### QUOTED PASSAGE
>>>>

We brought in all these mature like giant Canary palms, and it feels like you’re in Big Sur, because I have these mature pine trees. You know that where I live, the whole area was was wiped out by a fire in 93 for some reason this property, nothing burned on this property. So all these trees are some of the rare you know that you don’t find trees this big in that area because of the fire, and the olive tree was not going to make it, right, John, you tell about that olive tree?

 

John Bonny  12:17

Yeah. So, so I found some ancient olives. It actually was the first olive that spoke to me. I’d never had that experience where I was asking on a field of olive trees, which one was the right for the property. And I remember just this electricity going up my arms and just knowing. And I just got down on my knees, and I was like, I can’t believe I’ve actually heard a tree speak to me. So we craned her in, and she did. She had a really hard time adjusting, because, you know, we brought her, you know, several 100 miles, and it was a different environment. And for the first year, it really, it really, really struggled. But I got some advice from many different sources, and she slowly, slowly came back. But she she anchors the property, along with the two large Canary palms that we had craned in as well too.

 

13:03

Okay, so wait, you guys come from Chicago. You are a model. You are an actor, a photographer. How did you like was was switching to gardening hard? How did you learn?

 

Brian Brigantti  13:13

Funny enough, I really feel like in a past life, or many past lives, I have worked with the land, because once, when I started gardening, it really felt like a homecoming, and just for a little bit of context, I never gardened before moving to Tennessee, what really sparked my journey in gardening was the pandemic, and more specifically, growing our own food to be more self sustaining and not so dependent on external sources to survive whatever was coming. My partner, on the other hand, he’s been growing literally since he came out the wound. He is an avid gardener, an avid grower, but he never really focused on growing food. So thanks to him, I did have a lot of guidance, and, you know, his wisdom to tap into, but it was really my own journey to embark on, and like I said, it really felt like a homecoming the moment I broke into the ground and the smell of the earth like rose and hit my nose like I got like this immediate flashback of when I was a little kid in my backyard in Chicago, flipping rocks, looking for bugs and smelling the earth in that process. And that is literally a feeling I had not experienced since I was a kid. So having that moment really made me feel like I made I mean, also moving to Tennessee six months before the pandemic, but also experiencing that really made me feel like I made the right decision coming here and and there was purpose here, like I was about to embark on something that, looking back now, I had no idea was going to change my life the way that it did.

<<<<

Set down the quoted passage as it stands from "Yeah. So, so" to "as well too.", and nothing more.

### STORED DATA
>>>>

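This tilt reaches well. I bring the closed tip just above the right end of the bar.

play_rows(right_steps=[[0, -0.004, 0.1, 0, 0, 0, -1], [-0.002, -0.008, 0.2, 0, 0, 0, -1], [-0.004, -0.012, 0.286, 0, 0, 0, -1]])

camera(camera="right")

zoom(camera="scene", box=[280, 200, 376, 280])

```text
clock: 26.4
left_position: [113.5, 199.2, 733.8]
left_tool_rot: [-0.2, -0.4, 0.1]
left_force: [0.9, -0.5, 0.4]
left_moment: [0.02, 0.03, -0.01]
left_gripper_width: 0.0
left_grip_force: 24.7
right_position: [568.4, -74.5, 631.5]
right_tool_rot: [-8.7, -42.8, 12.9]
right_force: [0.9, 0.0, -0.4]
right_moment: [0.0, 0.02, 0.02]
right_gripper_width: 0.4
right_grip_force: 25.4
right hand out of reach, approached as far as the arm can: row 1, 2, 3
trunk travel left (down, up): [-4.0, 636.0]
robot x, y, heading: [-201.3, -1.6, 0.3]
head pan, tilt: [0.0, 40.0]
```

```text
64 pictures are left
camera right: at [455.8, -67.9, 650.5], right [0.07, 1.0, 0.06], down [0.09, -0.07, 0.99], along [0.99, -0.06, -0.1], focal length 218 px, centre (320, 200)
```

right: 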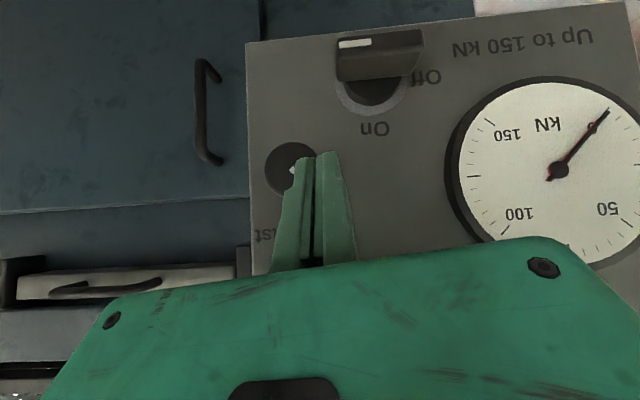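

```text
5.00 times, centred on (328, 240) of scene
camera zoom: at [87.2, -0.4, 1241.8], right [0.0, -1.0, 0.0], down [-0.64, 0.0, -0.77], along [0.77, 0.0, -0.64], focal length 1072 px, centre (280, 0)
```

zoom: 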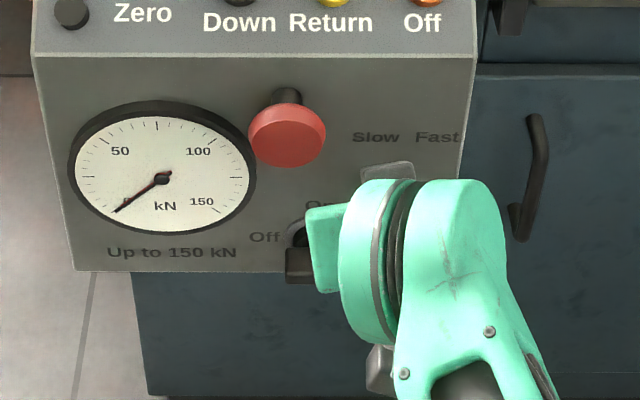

<<<<

### THE RESULT
Yeah. So, so I found some ancient olives. It actually was the first olive that spoke to me. I’d never had that experience where I was asking on a field of olive trees, which one was the right for the property. And I remember just this electricity going up my arms and just knowing. And I just got down on my knees, and I was like, I can’t believe I’ve actually heard a tree speak to me. So we craned her in, and she did. She had a really hard time adjusting, because, you know, we brought her, you know, several 100 miles, and it was a different environment. And for the first year, it really, it really, really struggled. But I got some advice from many different sources, and she slowly, slowly came back. But she she anchors the property, along with the two large Canary palms that we had craned in as well too.